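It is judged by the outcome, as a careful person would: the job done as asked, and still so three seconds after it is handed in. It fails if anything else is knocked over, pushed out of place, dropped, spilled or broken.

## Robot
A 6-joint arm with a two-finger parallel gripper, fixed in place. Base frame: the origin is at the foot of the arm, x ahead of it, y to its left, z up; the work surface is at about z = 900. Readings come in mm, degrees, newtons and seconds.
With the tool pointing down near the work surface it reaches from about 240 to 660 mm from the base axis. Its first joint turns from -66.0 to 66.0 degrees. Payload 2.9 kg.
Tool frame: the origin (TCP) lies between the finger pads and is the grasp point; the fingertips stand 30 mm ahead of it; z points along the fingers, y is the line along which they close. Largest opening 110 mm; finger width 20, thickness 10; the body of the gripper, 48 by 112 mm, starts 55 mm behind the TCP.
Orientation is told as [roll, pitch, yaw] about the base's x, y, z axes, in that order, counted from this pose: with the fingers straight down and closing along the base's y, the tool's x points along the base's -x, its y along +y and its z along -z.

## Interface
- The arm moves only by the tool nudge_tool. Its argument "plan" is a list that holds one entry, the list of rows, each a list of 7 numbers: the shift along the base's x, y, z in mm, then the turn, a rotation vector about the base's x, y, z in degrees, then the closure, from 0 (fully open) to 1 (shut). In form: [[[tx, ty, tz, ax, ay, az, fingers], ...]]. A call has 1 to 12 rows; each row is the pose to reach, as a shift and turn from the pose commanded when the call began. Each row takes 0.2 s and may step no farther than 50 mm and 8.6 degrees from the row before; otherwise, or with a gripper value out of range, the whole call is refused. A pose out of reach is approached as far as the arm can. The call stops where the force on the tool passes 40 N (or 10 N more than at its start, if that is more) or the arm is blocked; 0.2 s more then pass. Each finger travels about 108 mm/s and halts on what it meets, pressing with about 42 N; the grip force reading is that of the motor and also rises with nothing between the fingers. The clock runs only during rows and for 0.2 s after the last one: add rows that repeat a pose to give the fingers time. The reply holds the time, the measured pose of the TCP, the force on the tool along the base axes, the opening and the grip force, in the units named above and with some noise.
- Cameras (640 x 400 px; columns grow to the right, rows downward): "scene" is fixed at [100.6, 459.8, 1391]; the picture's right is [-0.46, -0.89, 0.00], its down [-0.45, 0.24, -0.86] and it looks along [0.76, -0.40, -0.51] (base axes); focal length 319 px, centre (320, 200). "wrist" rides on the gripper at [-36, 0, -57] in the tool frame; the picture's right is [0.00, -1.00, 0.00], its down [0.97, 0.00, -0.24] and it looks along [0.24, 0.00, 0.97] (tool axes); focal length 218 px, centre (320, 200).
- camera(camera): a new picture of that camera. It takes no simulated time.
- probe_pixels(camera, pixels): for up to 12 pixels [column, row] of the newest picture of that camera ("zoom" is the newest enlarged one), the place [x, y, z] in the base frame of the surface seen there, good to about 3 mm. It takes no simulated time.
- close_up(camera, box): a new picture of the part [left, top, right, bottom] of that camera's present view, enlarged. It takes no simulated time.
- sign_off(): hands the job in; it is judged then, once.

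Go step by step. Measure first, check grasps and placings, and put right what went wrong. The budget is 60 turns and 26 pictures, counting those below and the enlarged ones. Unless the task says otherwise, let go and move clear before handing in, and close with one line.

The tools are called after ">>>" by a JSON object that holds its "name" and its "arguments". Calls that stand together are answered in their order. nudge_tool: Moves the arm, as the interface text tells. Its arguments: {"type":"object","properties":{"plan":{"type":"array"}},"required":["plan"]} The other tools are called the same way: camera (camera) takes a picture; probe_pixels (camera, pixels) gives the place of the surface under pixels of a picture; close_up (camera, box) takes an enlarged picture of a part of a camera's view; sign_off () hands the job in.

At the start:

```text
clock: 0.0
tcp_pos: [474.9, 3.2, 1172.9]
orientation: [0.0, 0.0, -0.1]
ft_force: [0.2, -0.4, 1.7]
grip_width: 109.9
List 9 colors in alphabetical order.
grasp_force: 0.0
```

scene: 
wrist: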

Problem statement: Say how many lines contain the string "points", giving nothing but the count.

Response for this exercise: 2